/---
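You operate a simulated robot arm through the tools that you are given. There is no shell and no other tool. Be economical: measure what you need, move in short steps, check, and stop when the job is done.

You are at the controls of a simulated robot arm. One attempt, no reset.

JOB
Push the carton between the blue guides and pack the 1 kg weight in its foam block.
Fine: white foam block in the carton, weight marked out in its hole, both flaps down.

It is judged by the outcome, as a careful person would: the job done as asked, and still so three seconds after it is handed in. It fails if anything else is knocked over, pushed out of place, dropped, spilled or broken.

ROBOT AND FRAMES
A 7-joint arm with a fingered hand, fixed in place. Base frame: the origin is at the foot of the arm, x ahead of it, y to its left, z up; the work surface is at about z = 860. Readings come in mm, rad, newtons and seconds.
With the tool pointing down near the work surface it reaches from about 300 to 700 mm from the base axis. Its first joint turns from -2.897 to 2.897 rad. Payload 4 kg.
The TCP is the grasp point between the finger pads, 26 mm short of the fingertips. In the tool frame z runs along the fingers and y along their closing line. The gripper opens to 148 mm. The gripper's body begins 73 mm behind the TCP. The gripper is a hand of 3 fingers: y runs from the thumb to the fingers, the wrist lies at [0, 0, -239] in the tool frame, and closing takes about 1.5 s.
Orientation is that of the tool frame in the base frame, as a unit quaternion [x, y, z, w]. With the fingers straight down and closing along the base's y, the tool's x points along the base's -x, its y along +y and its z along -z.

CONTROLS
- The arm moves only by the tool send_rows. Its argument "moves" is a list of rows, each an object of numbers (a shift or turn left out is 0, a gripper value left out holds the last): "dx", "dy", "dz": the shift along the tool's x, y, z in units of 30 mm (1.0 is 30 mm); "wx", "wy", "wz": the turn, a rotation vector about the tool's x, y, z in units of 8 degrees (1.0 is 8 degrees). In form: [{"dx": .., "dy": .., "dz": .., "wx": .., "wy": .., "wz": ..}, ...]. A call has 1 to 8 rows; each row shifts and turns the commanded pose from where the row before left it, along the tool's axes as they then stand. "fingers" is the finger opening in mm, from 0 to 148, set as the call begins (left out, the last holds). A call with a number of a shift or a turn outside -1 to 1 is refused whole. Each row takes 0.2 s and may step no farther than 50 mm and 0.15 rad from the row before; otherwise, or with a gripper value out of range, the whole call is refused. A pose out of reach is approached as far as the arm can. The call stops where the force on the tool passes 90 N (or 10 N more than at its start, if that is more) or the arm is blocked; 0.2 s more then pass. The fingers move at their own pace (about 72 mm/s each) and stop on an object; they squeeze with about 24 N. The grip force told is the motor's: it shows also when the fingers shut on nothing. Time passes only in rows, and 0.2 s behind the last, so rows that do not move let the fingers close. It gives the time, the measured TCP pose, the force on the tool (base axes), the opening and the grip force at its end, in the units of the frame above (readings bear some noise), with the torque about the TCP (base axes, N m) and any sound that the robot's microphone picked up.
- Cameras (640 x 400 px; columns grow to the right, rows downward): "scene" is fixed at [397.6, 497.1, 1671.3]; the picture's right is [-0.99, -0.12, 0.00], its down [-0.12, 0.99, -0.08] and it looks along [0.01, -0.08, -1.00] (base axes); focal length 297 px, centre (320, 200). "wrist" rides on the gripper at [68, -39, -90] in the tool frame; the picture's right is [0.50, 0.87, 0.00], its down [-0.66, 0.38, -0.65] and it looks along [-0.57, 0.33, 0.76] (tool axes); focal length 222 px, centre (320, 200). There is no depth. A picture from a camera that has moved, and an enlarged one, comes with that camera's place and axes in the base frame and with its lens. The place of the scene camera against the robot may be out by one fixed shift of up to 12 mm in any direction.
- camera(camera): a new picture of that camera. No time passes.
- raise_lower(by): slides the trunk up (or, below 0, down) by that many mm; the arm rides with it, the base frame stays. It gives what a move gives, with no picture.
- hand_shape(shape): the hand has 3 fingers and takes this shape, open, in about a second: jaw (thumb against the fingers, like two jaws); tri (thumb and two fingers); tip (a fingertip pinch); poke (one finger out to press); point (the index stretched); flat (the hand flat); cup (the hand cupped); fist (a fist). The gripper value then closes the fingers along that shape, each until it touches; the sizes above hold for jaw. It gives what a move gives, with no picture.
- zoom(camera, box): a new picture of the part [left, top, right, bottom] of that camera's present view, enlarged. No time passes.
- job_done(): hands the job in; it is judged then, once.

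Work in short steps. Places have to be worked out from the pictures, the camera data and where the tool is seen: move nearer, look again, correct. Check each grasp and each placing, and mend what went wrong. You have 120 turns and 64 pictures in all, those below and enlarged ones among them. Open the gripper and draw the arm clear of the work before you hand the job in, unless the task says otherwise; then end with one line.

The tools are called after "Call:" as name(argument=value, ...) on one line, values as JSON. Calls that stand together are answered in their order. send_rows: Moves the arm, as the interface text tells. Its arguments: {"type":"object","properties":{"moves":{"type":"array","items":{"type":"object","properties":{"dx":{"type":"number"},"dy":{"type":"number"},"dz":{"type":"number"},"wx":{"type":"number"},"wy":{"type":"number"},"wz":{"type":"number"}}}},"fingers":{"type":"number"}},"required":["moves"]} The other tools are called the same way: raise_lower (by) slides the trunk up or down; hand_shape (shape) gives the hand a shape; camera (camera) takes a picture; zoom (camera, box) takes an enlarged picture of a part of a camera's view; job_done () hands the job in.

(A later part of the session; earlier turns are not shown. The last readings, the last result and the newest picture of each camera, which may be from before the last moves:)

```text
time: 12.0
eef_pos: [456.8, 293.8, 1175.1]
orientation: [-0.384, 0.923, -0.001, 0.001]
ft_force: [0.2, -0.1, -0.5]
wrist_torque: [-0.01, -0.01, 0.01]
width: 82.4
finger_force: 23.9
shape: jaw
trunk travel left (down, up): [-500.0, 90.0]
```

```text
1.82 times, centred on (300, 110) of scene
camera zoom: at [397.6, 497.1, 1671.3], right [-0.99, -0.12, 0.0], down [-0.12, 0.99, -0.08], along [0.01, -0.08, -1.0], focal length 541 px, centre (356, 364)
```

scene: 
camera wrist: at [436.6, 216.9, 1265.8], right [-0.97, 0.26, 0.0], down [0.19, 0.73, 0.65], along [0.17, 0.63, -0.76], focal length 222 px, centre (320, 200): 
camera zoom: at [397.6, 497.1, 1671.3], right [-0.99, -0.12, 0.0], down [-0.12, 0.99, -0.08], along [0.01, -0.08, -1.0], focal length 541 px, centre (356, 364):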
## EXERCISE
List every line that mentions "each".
\---
## SOURCE PASSAGE
/---
Autor : Anna Rokicińska
2021-03-08 11:16
Ogólnopolski Związek Zawodowy Lekarzy nie akceptuje rządowej propozycji ustalenia „współczynnika pracy” dla lekarzy specjalistów w wysokości 1,31 od lipca br. Według Zarządu Krajowego OZZL propozycja ta oznacza obniżenie faktycznego wskaźnika minimalnej płacy zasadniczej dla lekarzy specjalistów, który w roku 2018 został określony na 1,6. Odbiera to jako wyraz „ niezwykłej arogancji i lekceważenia” lekarzy. Wzywamy Zespół Trójstronny, w tym zwłaszcza uczestniczące w nim centrale związkowe do odrzucenia rządowej propozycji.
Po 4 spotkaniach w ramach Rady Dialogu Społecznego widać, ze nie ma konsensusu w sprawie ustalenie minimalnej siatki płac w ochronie zdrowia. Przypomnijmy, że chodzi o tzw. współczynnik pracy. Określa on relację między płacą zasadniczą danego zawodu a przeciętnym wynagrodzeniem w gospodarce za rok ubiegły, ogłoszonym przez GUS. O nowych propozycjach MZ w sprawie płac pisaliśmy już w piątek. Obejmują one szybsze o pół roku wyrównanie najniższych płac, już od 1 lipca a nie początku przyszłego roku. Przewiduje też wyższe wskaźniki, które są podstawą wyliczania pensji. Trzeci element to gwarancja, że pensje nikomu nie spadną, choć skończy się kierowanie pieniędzy osobnym strumieniem. Korzystają z tego pielęgniarki, ratownicy, a także lekarze specjaliści pracujący w jednym miejscu i zarabiający mniej niż 6750 zł brutto. Dlatego Ogólnopolski Związek Zawodowy Pielęgniarek i Położnych skrytykował te propozycje.
Co na to OZZL?
\---
## EXERCISE
Could you carry on with the source passage from where it ends?

## REPLY
ZK OZZL podjął w tej sprawie stanowisko. Nie akceptuje on rządowej propozycji ustalenia współczynnika pracy dla lekarzy specjalistów w wysokości 1,31 od lipca br. Według Związku, propozycja ta oznacza obniżenie faktycznego wskaźnika minimalnej płacy zasadniczej dla lekarzy specjalistów, który w roku 2018 został określony na 1,6 przy okazji ustawy wprowadzającej podwyżkę do 6750 zł dla lekarzy zatrudnionych w szpitalach (6750 zła = 1,6 przeciętnego wynagrodzenia w gospodarce za rok 2017). „Uznajemy to jako wyraz niezwykłej arogancji i lekceważenia rządzących wobec lekarzy, co jest szczególnie niezrozumiałe przy dramatycznym niedoborze lekarzy zwłaszcza w publicznej ochronie zdrowia. Za niedopuszczalne uważamy traktowanie przez ministra zdrowia wynagrodzenia za dyżury lekarskie jako „dodatków” do pensji zasadniczej lekarzy, co – między innymi – ma uzasadniać tak niski poziom tej pensji. Minister uznaje w ten sposób, że praca dodatkowa, wykonywana ponad -przewidziane prawem - normy czasu pracy nie jest obciążeniem, ale przywilejem lekarzy, pozwalającym na dorobienie do pensji zasadniczej. Tym samym wrócił on do skompromitowanej koncepcji, która wydawała się już przez rządzących porzucona” - czytamy w stanowisku podpisanym przez przewodniczącego Związku Krzysztofa Bukiela. Pisze on, że to będzie miało swoje negatywne konsekwencje nie tylko dla lekarzy ale i pacjentów. „Wielu lekarzy zrezygnuje bowiem z pracy w publicznych szpitalach i przychodniach i przejdzie na stałe do sektora prywatnego. Inni specjaliści wyjadą z Polski, jak zrobiło to wcześniej tysiące ich kolegów. Ci, którzy pozostaną będą musieli „dorabiać” na niezliczonych dyżurach, dodatkowych etatach i w praktykach prywatnych, co spowoduje, że będą stale zmęczeni i zniecierpliwieni wobec chorych, będą popełniać więcej błędów i zaniedbywać swoje obowiązki” - wyjaśnia przewodniczący. Jego zdaniem w ten sposób Polacy zostaną zmuszeni, aby leczyć się głównie w prywatnych placówkach, a wielu z nich nie będzie na to stać.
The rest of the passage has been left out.